An NHS When You Need It
Local Waiting Lists are Down, Again.
Published: 10 June 2025
People tend to believe in change when they can see and feel it.
Well, look and see.
Local NHS waiting lists are down, again.
At University Hospitals Dorset (UHD), waiting lists have fallen from 67,955 in June of 2024, to 62,246 in May 2025.
A fall of 5,709 in less than the first year of this Labour parliament.
That has been and remains a priority of this government, and one that it has not left untended.
We are building a health service that is there for people when they need it, not one strained by administrative and financial neglect.
I’m proud that there are 5,709 less local cases of awaited care.
Nationally, waiting lists are down by 260,000 and 4.6 million new appointments have been held.
That’s more than double the figure of appointments that we stood on at the last election, and seven months early too.
Moreover, the last time national waiting lists fell in the month of May was 17 years ago, during the last Labour government.
We’ve also recruited more than 1,500 new GPs, doctors that are the front door of our health service.

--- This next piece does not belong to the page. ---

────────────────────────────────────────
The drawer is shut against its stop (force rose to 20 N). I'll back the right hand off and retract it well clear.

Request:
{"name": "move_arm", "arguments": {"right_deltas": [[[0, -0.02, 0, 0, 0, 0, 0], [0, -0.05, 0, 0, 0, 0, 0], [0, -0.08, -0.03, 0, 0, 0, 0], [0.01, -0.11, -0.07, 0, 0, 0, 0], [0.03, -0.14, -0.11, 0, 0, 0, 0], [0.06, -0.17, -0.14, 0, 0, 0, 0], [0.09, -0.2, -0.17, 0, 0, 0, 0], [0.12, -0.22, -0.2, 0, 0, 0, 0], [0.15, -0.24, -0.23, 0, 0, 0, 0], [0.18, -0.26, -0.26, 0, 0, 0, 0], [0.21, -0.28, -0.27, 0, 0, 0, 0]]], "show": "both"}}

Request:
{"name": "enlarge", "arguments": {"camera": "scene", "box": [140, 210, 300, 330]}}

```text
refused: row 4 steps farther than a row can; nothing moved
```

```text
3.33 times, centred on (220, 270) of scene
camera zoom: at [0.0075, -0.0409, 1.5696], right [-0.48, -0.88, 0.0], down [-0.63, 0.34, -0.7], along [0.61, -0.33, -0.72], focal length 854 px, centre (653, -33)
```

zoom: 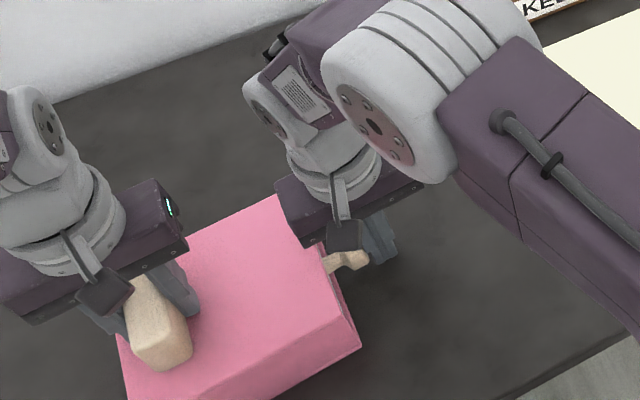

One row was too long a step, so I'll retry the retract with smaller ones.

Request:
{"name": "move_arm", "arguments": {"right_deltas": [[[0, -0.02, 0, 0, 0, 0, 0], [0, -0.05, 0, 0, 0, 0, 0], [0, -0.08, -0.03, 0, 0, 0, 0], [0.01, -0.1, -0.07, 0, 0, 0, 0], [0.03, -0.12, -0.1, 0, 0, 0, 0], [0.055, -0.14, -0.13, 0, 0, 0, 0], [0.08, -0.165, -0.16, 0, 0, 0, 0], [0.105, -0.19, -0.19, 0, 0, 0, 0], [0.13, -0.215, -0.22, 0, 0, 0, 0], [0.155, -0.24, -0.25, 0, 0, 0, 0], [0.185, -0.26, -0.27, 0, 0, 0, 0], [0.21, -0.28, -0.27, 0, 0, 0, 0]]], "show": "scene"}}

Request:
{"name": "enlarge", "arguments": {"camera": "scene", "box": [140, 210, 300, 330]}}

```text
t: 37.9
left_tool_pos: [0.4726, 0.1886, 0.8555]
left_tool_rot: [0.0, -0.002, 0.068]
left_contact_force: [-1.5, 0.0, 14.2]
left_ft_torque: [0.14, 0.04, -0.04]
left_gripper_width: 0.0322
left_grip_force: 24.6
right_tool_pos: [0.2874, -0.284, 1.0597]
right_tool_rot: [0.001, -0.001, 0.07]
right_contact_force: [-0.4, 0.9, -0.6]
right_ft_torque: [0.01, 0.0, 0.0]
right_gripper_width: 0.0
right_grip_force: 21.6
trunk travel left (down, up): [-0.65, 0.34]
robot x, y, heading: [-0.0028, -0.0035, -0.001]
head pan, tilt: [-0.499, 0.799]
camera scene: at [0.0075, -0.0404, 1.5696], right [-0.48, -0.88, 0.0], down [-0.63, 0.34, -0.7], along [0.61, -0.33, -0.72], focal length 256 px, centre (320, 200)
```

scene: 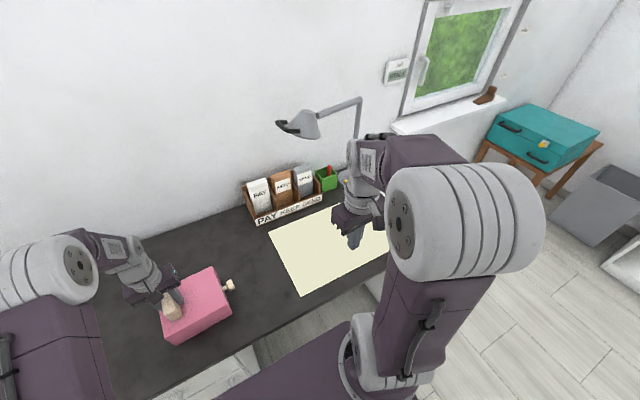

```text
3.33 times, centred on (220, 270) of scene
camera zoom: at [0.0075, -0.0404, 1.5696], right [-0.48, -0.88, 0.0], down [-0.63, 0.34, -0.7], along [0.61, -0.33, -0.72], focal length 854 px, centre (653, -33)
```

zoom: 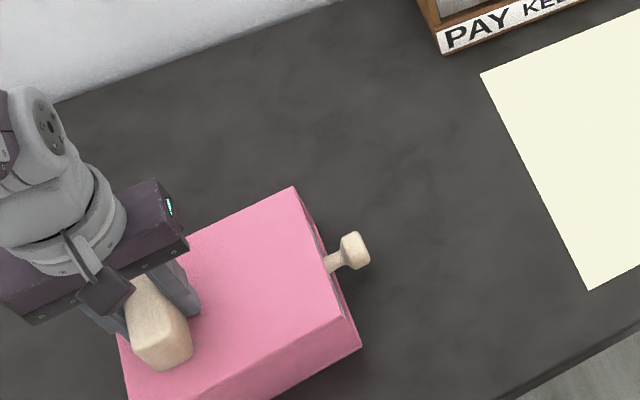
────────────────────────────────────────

When people have access to care when they need it, they’re less likely to require specialist treatment down the line. That frees up beds and operating theatres.
The £500 million transformation of Royal Bournemouth Hospital (RBH) continues also, a massive development for our local area.
I spent the day at RBH at a topping-off ceremony to celebrate the progress made on the Coast building, a £91 million project that will bring 110 new hospital beds to Bournemouth.
Those beds relieve the pressure not just in our hospital corridors and waiting rooms, but in our communities too, helping people return to and stay in work.
The Coast building will elevate the capacity and standard of care in our part of the country, as well as playing its part in RBH’s sustainable future.
Our National Health Service is recovering, but the best of the change is yet to come.
We’ll see and feel when it does, I promise you that.